--- begin Excerpt to read ---
Deborah Niemann 11:44
Have you ever been on milk test before?

Tasha Greer 11:46
I have not. Like I said, I’m really doing this as a homesteader. So I haven’t really gotten into being involved with other—I guess, outside of my homestead—agencies and things. So, I used to register my goats. But I even stopped that just because it’s overhead for me, since I’m really just trying to produce for myself.

Deborah Niemann 12:06
The reason I ask is because we used to be on milk test for eight years. And, one of the things that we learned when the does were milking year-round—because the books will tell you, and what it looks like if you look at ADGA data, is that goats freshen and then you have this inverse relationship between their production and their butterfat. So, you see these beautiful curves on this chart, you know, and they’re the exact opposite of each other, that goats freshen, and their production is very low, their butterfat is very high. And then, over the course of the first month, those two things flip, so that their production gets to its peak, and their butterfat gets to its lowest point in their lactation. And then the butterfat gradually starts to go up, and the production will plateau some, and/or gradually start to go down. And, people always would say that it’s totally related to when they freshen. The thing is, nobody notices—and this is fun. I’m going to be doing another episode with a researcher, and we’re going to talk about conflicting variables. And this is a really great example of conflicting variables. Because, what we discovered when we started milking our goats year-round, is that it has to do with the season.
--- end Excerpt to read ---
--- begin Dataset content ---
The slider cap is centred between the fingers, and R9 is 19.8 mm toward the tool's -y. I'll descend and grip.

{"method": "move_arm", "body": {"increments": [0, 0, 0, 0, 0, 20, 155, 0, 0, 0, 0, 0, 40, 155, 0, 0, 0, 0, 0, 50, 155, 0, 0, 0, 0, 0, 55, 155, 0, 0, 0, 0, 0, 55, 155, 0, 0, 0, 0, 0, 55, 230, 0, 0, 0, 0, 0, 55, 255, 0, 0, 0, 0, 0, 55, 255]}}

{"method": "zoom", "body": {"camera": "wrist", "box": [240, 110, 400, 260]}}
--- end Dataset content ---
> [Given task] Add the next paragraphs of the excerpt to read.

> [Response to the exercise]
Tasha Greer 13:22
Yeah.

Deborah Niemann 13:22
And, I should’ve known this looking at our yogurt, because, like, it’s been a thing in our family forever that, like, we love winter yogurt. Winter yogurt is like custard. You know, whereas summer yogurt is much thinner. And it’s because of the butterfat, like we discovered that. And it’s so hilarious, because the best example I can give you is that one year we had a doe that freshened in the beginning of October, and we had all these other goats that freshened in the spring, and we were keeping—this doe that freshened in October—we were keeping her milk separate. Because we thought, “Oh, she is two months fresh. That is when her butterfat is going to be at the absolute bottom. I don’t even want that low-fat milk.” You know. So, we’re going to keep her milk separate from everybody else’s, so that we can have our thick yogurt that we’re used to, you know, like, in December. And, we sent in our milk samples for that month, and they came back, and she actually had the highest butterfat of anybody. And I was like, “Oh my gosh, she has the highest butterfat and I’ve been wasting her milk!”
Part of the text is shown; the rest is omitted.